- Text -
>> start
Due to the outbreak of the SARS-CoV-2 virus, drug repurposing and Emergency Use Authorization have been proposed to treat the coronavirus disease 2019 (COVID-19) during the pandemic. While the efficiency of the drugs has been discussed, it was identified that certain compounds, such as chloroquine and hydroxychloroquine, cause QT interval prolongation and potential cardiotoxic effects. Drug-induced cardiotoxicity and QT prolongation may lead to life-threatening arrhythmias such as torsades de pointes (TdP), a potentially fatal arrhythmic symptom. Here, we evaluated the risk of repurposed pyronaridine or artesunate-mediated cardiac arrhythmias alone and in combination for COVID-19 treatment through in vitro and in silico investigations using the Comprehensive in vitro Proarrhythmia Assay (CiPA) initiative. The potential effects of each drug or in combinations on cardiac action potential (AP) and ion channels were explored using human induced pluripotent stem cell-derived cardiomyocytes (hiPSC-CMs) and Chinese hamster ovary (CHO) cells transiently expressing cardiac ion channels (Nav1.5, Cav1.2, and hERG). We also performed in silico computer simulation using the optimized O’Hara-Rudy human ventricular myocyte model (ORd model) to classify TdP risk. Artesunate and dihydroartemisinin (DHA), the active metabolite of artesunate, are classified as a low risk of inducing TdP based on the torsade metric score (TMS). Moreover, artesunate does not significantly affect the cardiac APs of hiPSC-CMs even at concentrations up to 100 times the maximum serum concentration (C_max). DHA modestly prolonged at APD₉₀ (10.16%) at 100 times the C_max. When considering C_max, pyronaridine, and the combination of both drugs (pyronaridine and artesunate) are classified as having an intermediate risk of inducing TdP. However, when considering the unbound concentration (the free fraction not bound to carrier proteins or other tissues inducing pharmacological activity), both drugs are classified as having a low risk of inducing TdP. In summary, pyronaridine, artesunate, and a combination of both drugs have been confirmed to pose a low proarrhythmogenic risk at therapeutic and supratherapeutic (up to 4 times) free C_max. Additionally, the CiPA initiative may be suitable for regulatory use and provide novel insights for evaluating drug-induced cardiotoxicity.
>> end
- Given data -
>> start
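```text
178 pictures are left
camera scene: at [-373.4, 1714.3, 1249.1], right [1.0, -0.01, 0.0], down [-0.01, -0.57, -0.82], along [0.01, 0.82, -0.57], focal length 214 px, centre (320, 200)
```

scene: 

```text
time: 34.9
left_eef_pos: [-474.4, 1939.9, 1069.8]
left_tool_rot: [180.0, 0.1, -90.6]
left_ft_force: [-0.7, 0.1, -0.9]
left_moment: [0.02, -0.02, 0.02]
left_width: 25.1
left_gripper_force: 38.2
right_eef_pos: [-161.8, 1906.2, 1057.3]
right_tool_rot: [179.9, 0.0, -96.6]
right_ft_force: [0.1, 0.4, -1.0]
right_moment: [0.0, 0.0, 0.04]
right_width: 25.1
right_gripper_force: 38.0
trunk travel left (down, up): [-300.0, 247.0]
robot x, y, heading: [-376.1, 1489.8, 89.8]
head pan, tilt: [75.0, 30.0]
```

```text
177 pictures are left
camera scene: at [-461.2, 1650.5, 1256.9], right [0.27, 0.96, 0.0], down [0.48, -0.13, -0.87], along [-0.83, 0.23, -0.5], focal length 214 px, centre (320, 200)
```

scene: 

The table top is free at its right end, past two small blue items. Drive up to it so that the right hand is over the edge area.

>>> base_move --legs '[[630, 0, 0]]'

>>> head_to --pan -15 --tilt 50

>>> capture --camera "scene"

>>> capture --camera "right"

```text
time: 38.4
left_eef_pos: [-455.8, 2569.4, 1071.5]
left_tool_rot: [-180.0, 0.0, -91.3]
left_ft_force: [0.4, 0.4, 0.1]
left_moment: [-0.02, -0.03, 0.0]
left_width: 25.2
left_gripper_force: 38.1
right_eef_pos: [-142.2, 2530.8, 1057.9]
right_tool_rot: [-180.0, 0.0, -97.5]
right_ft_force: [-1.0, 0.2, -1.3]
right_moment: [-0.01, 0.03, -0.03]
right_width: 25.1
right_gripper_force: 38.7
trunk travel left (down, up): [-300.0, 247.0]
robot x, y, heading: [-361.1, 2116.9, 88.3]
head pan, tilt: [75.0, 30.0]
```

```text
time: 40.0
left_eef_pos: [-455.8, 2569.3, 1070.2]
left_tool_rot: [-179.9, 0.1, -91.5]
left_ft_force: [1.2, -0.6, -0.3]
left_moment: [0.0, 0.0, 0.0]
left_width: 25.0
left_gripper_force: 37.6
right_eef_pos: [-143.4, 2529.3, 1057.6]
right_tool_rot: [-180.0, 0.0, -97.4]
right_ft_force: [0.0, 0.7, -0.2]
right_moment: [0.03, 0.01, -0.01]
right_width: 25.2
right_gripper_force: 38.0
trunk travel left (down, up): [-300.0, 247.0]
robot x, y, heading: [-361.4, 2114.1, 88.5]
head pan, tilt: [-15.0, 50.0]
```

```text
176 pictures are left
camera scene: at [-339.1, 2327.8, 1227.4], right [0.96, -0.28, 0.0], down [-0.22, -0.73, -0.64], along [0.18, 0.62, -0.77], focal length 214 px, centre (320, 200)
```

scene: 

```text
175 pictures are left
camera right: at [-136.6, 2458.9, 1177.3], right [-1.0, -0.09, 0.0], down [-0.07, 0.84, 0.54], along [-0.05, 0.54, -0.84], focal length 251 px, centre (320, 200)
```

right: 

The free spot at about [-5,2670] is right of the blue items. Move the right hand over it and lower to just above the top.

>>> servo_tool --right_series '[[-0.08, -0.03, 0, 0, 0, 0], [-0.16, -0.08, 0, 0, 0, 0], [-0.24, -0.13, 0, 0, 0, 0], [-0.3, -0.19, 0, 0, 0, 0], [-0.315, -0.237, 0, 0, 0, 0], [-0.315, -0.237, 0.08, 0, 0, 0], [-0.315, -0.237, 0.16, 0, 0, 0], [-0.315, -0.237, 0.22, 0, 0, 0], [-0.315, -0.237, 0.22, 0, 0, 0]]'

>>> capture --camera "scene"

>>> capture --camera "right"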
>> end
- Exercise aim -
Type the text over again with no edits.

- Response to this exercise -
Due to the outbreak of the SARS-CoV-2 virus, drug repurposing and Emergency Use Authorization have been proposed to treat the coronavirus disease 2019 (COVID-19) during the pandemic. While the efficiency of the drugs has been discussed, it was identified that certain compounds, such as chloroquine and hydroxychloroquine, cause QT interval prolongation and potential cardiotoxic effects. Drug-induced cardiotoxicity and QT prolongation may lead to life-threatening arrhythmias such as torsades de pointes (TdP), a potentially fatal arrhythmic symptom. Here, we evaluated the risk of repurposed pyronaridine or artesunate-mediated cardiac arrhythmias alone and in combination for COVID-19 treatment through in vitro and in silico investigations using the Comprehensive in vitro Proarrhythmia Assay (CiPA) initiative. The potential effects of each drug or in combinations on cardiac action potential (AP) and ion channels were explored using human induced pluripotent stem cell-derived cardiomyocytes (hiPSC-CMs) and Chinese hamster ovary (CHO) cells transiently expressing cardiac ion channels (Nav1.5, Cav1.2, and hERG). We also performed in silico computer simulation using the optimized O’Hara-Rudy human ventricular myocyte model (ORd model) to classify TdP risk. Artesunate and dihydroartemisinin (DHA), the active metabolite of artesunate, are classified as a low risk of inducing TdP based on the torsade metric score (TMS). Moreover, artesunate does not significantly affect the cardiac APs of hiPSC-CMs even at concentrations up to 100 times the maximum serum concentration (C_max). DHA modestly prolonged at APD₉₀ (10.16%) at 100 times the C_max. When considering C_max, pyronaridine, and the combination of both drugs (pyronaridine and artesunate) are classified as having an intermediate risk of inducing TdP. However, when considering the unbound concentration (the free fraction not bound to carrier proteins or other tissues inducing pharmacological activity), both drugs are classified as having a low risk of inducing TdP. In summary, pyronaridine, artesunate, and a combination of both drugs have been confirmed to pose a low proarrhythmogenic risk at therapeutic and supratherapeutic (up to 4 times) free C_max. Additionally, the CiPA initiative may be suitable for regulatory use and provide novel insights for evaluating drug-induced cardiotoxicity.